En el cine de Atom Egoyan, la procesión siempre se lleva por dentro. En su universo, las personas son marcas hendidas en el cuerpo, fracturas de piezas enteras o hilos rotos que desean seguir desmenuzándose. Todo lo que registra su mirada es de materia endeble, como una coraza hecha de naipes.

A propósito de su visita a Lima como invitado de honor del 21 Festival de Cine de Lima, cabe hacer una revisión de sus películas esenciales, aquellas donde convergen la mayoría de sus obsesiones, puestas a merced de un oficio cinematográfico que le permite reconciliar al autor de pluma introspectiva con el artesano versátil y eficiente.

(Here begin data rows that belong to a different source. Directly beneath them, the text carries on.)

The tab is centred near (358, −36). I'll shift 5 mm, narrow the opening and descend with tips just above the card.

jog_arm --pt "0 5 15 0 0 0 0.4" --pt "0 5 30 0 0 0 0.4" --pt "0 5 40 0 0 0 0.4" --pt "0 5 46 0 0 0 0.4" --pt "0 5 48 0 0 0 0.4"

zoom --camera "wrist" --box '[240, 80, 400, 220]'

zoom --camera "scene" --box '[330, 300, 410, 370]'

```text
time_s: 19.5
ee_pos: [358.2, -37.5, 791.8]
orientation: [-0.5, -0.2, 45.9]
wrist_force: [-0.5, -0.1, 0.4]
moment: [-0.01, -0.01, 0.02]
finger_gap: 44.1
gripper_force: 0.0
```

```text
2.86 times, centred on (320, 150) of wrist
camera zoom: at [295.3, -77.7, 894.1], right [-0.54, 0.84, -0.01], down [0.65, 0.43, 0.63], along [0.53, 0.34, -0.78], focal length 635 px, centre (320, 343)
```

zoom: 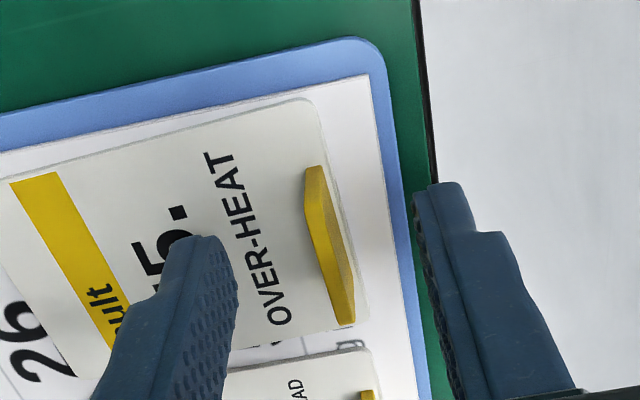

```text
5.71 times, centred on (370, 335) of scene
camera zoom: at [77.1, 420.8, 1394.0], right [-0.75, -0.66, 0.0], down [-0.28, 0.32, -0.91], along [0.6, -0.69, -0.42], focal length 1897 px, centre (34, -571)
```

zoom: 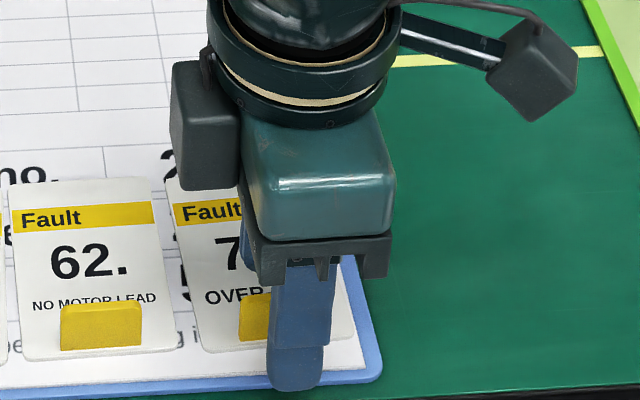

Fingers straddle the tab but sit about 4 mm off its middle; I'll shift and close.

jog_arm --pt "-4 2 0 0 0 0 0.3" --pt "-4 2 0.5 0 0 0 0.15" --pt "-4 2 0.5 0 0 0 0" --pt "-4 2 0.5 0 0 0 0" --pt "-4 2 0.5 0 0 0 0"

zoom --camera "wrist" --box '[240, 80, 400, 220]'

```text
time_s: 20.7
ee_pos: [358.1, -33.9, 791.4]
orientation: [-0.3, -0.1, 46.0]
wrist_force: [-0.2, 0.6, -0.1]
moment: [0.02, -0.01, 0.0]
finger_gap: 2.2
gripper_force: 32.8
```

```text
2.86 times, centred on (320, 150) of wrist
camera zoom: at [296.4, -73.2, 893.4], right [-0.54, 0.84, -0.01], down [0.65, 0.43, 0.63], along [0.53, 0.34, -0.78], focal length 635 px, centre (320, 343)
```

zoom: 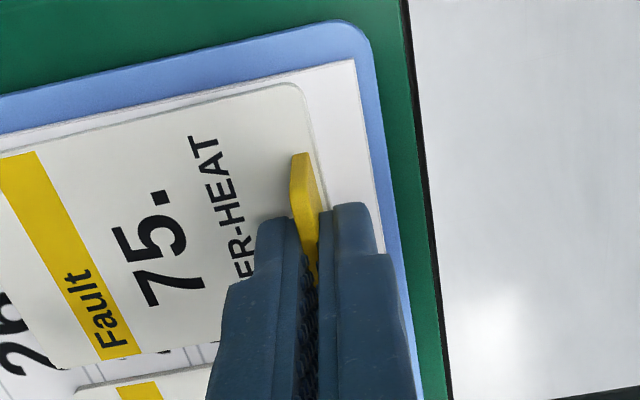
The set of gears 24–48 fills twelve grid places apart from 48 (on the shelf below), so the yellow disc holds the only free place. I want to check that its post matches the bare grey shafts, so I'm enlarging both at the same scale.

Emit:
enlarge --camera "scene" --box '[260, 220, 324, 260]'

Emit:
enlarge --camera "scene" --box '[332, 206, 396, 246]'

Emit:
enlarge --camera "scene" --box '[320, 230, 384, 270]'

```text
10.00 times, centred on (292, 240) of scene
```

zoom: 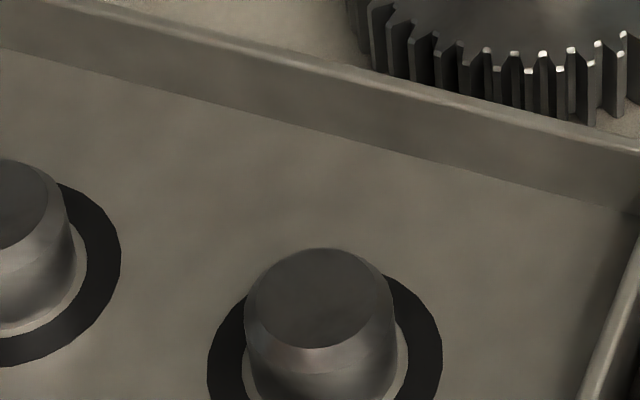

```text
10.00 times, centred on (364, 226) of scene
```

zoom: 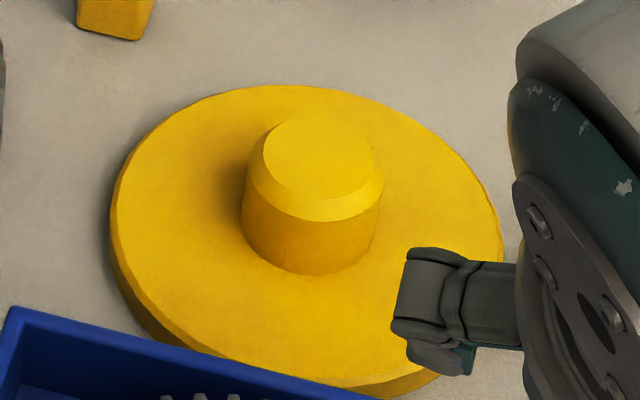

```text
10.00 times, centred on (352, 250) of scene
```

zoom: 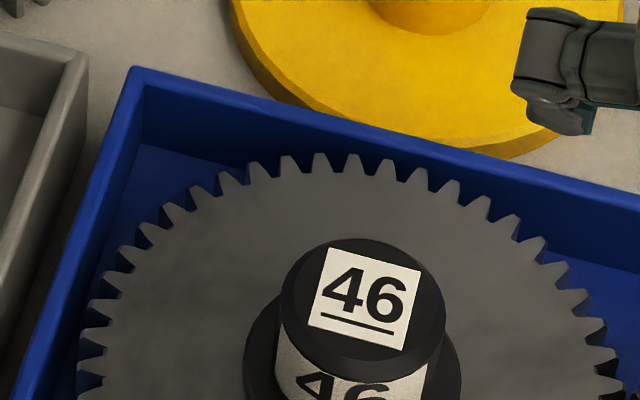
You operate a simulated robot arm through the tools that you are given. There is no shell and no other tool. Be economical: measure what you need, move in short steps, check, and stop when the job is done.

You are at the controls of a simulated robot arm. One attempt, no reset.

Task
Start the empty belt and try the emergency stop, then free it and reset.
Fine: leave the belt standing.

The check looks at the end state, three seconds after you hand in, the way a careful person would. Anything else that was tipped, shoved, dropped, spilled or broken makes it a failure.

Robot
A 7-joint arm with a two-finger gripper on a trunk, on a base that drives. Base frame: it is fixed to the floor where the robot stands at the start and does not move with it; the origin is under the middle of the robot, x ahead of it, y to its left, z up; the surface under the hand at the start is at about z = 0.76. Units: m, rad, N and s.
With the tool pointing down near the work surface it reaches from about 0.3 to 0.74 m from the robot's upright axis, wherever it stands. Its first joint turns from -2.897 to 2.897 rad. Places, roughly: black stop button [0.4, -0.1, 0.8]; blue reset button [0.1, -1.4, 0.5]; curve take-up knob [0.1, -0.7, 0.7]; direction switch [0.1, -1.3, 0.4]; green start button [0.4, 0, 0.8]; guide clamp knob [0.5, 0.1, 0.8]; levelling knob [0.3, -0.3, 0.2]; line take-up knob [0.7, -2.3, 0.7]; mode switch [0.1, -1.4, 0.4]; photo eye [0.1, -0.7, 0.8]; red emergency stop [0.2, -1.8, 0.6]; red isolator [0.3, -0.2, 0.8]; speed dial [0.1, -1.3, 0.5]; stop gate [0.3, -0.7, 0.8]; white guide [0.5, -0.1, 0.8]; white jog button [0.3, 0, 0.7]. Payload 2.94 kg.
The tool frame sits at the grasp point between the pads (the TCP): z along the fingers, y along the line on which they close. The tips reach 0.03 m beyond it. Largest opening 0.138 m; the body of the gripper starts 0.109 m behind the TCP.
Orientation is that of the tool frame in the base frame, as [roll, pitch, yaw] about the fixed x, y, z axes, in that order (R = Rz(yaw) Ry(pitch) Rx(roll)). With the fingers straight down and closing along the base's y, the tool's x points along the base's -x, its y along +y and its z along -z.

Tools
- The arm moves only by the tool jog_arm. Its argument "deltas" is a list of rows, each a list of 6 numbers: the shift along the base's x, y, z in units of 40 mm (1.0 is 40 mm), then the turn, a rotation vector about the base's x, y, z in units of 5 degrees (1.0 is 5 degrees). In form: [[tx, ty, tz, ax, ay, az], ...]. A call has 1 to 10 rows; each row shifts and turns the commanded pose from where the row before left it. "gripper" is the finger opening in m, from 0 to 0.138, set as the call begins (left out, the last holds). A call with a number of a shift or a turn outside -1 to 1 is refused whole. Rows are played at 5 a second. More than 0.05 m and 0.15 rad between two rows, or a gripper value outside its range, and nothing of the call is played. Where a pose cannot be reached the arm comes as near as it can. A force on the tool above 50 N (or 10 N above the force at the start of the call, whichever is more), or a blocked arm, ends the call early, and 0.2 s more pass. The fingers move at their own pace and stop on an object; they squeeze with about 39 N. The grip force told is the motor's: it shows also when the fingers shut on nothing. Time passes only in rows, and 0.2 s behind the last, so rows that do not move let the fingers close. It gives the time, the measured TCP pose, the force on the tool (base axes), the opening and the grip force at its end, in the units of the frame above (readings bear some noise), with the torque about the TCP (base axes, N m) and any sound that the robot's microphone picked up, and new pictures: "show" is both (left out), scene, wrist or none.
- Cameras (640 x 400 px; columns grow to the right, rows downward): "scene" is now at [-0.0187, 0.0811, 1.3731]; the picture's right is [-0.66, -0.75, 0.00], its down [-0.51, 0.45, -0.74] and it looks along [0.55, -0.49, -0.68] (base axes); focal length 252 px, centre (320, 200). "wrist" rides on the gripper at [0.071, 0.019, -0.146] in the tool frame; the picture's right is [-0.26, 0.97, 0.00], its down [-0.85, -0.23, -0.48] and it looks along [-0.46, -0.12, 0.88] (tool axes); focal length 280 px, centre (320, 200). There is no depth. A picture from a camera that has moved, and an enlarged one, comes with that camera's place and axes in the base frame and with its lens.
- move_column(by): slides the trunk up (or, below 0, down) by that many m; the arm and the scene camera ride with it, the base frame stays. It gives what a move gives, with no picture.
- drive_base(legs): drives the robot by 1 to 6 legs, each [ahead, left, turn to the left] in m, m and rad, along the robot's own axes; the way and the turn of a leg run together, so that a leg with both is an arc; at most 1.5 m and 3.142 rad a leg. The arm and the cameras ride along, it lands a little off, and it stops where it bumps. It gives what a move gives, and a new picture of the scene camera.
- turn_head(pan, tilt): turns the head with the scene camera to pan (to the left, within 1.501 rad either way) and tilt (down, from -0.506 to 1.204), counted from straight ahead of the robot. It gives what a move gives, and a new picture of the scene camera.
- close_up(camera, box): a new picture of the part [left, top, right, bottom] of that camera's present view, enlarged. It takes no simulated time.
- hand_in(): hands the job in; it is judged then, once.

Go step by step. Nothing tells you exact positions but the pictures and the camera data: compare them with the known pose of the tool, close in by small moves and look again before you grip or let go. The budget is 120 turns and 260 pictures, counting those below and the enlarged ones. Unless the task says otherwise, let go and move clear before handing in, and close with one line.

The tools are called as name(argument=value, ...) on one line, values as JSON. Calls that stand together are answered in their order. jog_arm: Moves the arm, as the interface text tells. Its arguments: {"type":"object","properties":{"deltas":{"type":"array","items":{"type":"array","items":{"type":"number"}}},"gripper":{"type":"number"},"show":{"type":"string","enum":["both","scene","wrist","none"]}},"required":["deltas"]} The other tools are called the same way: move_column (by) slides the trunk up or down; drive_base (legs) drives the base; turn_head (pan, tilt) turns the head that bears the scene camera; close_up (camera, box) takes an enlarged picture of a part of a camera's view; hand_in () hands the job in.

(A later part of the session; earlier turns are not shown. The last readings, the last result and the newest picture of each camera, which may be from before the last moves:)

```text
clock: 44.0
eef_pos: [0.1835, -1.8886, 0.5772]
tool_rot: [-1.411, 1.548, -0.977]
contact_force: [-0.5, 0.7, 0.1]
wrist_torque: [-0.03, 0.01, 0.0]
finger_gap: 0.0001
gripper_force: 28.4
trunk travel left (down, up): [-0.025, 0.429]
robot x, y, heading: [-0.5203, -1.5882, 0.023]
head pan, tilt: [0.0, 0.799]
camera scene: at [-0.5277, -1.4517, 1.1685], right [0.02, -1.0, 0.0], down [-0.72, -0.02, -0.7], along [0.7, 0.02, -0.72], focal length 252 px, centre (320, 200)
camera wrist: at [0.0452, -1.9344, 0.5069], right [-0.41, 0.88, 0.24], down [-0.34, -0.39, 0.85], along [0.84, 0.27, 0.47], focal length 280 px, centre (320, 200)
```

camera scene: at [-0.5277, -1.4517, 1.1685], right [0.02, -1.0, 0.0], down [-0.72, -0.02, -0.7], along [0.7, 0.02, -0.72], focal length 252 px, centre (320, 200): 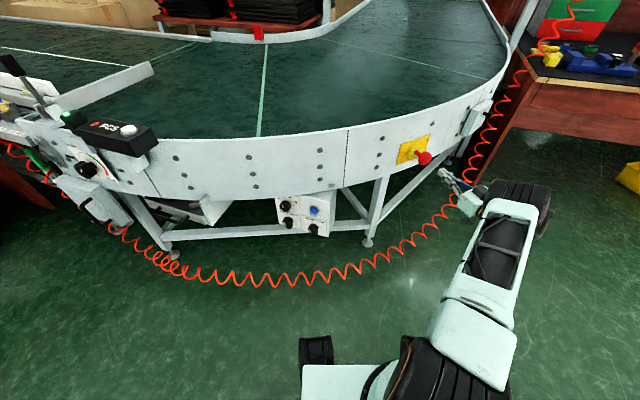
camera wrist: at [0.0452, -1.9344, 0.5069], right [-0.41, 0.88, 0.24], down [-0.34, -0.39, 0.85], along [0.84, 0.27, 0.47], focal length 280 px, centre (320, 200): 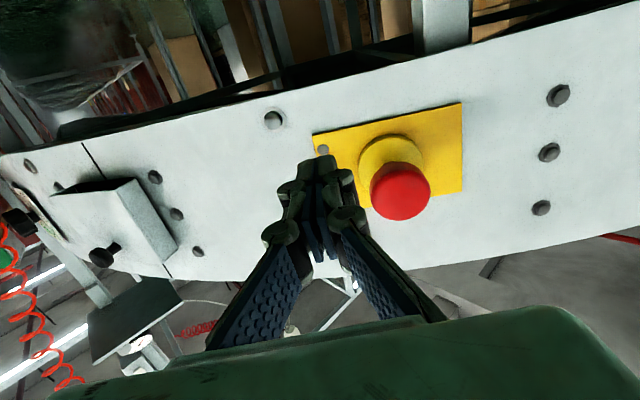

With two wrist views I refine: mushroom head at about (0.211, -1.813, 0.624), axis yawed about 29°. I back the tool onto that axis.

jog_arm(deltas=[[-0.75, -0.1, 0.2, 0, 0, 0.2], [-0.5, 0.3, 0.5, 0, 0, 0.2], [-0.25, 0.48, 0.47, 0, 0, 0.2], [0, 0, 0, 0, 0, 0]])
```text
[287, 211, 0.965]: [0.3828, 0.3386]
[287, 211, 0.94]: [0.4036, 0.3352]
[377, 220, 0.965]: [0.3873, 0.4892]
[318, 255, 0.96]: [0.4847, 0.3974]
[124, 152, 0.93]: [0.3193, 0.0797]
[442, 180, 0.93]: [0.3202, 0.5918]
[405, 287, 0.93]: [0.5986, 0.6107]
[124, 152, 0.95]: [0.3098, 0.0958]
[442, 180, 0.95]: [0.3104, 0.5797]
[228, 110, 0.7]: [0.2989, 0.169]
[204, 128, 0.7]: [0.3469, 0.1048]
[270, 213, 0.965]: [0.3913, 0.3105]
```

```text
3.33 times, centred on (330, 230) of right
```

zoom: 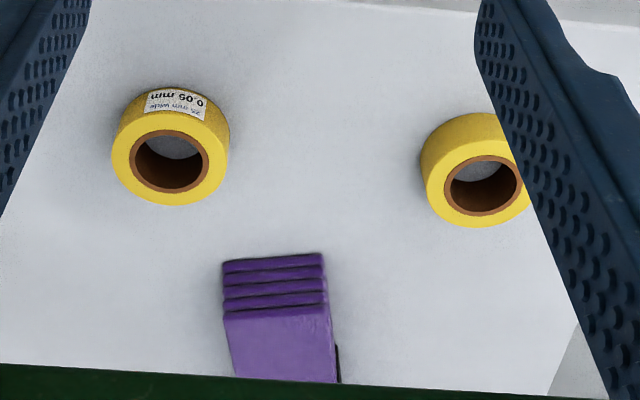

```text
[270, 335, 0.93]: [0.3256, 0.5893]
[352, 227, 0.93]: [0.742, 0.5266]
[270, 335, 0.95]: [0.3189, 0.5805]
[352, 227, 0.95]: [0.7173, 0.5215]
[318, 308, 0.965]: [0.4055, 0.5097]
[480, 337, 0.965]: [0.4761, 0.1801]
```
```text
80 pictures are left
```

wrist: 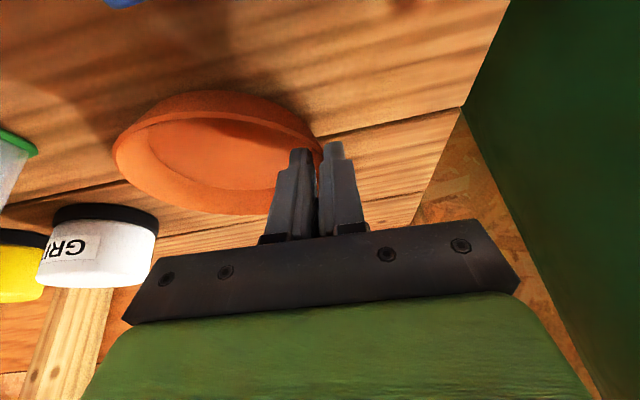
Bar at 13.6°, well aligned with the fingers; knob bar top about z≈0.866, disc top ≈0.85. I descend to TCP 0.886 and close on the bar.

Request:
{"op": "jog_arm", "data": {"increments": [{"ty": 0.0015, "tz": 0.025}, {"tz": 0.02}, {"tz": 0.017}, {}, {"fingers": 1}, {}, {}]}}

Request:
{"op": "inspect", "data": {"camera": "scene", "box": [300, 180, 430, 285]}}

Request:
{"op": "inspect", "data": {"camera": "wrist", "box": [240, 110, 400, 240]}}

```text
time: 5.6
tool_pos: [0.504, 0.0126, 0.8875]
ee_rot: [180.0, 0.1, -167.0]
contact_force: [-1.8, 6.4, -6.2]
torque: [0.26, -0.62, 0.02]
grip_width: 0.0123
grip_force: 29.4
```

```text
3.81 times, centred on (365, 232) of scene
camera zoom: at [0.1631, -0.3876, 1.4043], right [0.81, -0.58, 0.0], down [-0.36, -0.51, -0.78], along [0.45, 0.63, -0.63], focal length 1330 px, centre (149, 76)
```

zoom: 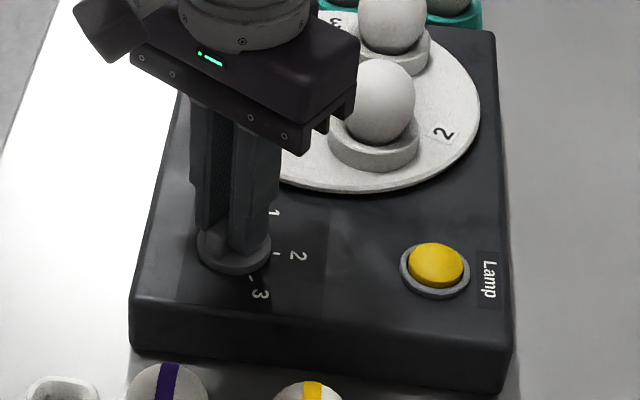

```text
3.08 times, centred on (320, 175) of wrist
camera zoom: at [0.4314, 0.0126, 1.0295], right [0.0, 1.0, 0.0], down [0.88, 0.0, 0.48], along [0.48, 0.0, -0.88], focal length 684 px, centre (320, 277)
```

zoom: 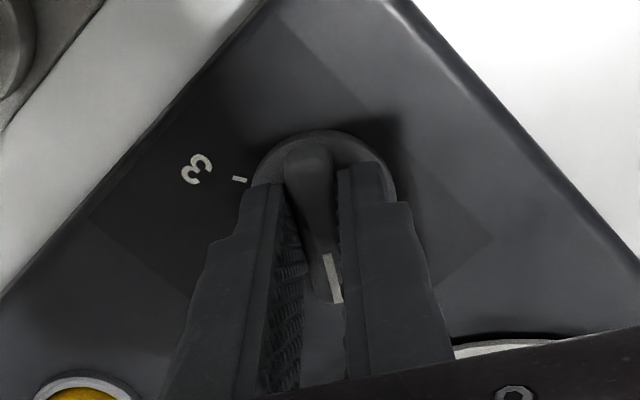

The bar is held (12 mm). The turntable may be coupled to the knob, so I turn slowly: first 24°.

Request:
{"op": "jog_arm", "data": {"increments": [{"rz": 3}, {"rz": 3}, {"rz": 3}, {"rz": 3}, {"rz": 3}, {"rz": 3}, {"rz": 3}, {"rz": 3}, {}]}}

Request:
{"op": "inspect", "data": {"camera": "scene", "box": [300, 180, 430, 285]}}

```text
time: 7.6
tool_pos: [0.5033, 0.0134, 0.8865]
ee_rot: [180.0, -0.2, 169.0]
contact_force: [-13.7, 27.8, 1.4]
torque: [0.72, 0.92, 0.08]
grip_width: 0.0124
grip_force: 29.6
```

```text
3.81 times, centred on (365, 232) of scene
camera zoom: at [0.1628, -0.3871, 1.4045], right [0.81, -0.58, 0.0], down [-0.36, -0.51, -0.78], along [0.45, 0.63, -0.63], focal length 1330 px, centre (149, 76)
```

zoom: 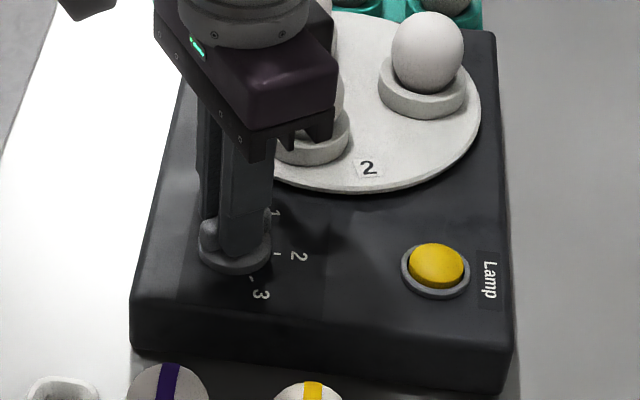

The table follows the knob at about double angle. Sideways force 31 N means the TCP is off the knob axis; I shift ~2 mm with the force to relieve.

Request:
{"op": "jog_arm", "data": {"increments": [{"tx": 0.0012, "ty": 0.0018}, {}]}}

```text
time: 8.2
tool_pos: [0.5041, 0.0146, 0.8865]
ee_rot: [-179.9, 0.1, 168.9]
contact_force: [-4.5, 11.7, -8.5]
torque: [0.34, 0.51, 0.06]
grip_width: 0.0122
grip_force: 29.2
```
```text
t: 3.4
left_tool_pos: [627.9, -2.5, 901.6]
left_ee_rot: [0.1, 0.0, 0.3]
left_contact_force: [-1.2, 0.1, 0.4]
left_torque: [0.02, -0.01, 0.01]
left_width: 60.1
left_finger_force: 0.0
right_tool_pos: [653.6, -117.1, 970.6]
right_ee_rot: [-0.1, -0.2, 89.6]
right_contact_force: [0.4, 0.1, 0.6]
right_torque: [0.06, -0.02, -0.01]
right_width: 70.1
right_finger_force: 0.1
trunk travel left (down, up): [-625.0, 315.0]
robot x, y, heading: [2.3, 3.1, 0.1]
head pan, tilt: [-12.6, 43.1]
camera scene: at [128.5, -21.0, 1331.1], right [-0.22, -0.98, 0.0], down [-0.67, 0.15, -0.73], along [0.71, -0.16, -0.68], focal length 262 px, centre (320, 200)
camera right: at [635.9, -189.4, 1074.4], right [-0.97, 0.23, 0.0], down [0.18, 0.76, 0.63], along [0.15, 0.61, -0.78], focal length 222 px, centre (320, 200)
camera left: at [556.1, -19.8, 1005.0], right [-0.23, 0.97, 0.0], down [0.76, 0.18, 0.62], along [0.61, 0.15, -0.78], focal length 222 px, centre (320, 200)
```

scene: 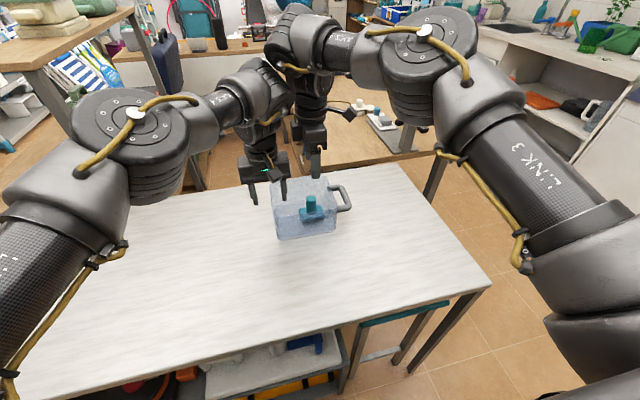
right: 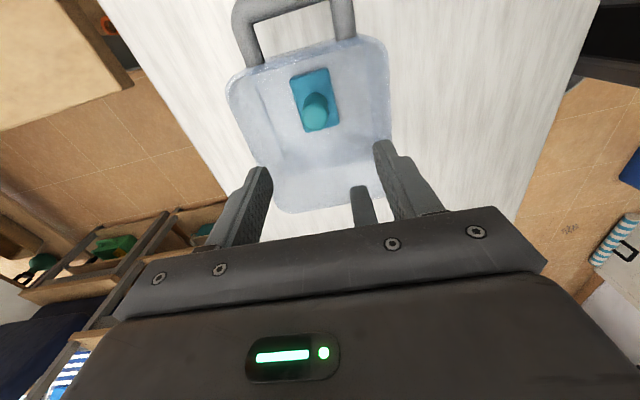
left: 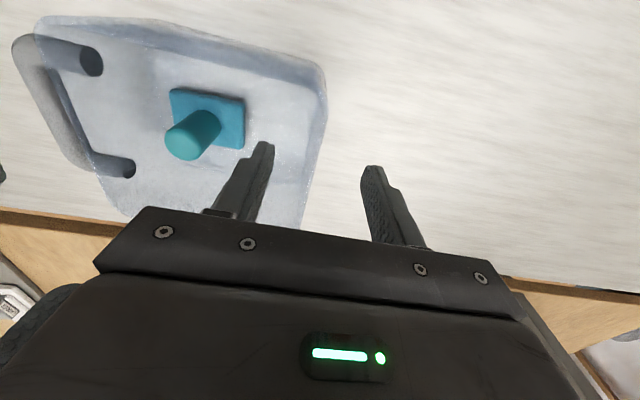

EL DATO: Mañana domingo 6 de agosto a las 11am, el realizador canadiense dará una clase maestra en el Centro Cultural de la Católica. Ingreso libre. Vayan desde tempano, porque el aforo es limitado.

Remember (Recuerdos secretos, 2015)

Acaso su última cinta sea una de las más funcionales. Instalándose cómodamente en el género del thriller, Egoyan narra la historia de un anciano en la última etapa de su vida, la cual empleará para rastrear a Otto Wallisch, el oficial nazi responsable del asesinato de su familia en Auschwitz.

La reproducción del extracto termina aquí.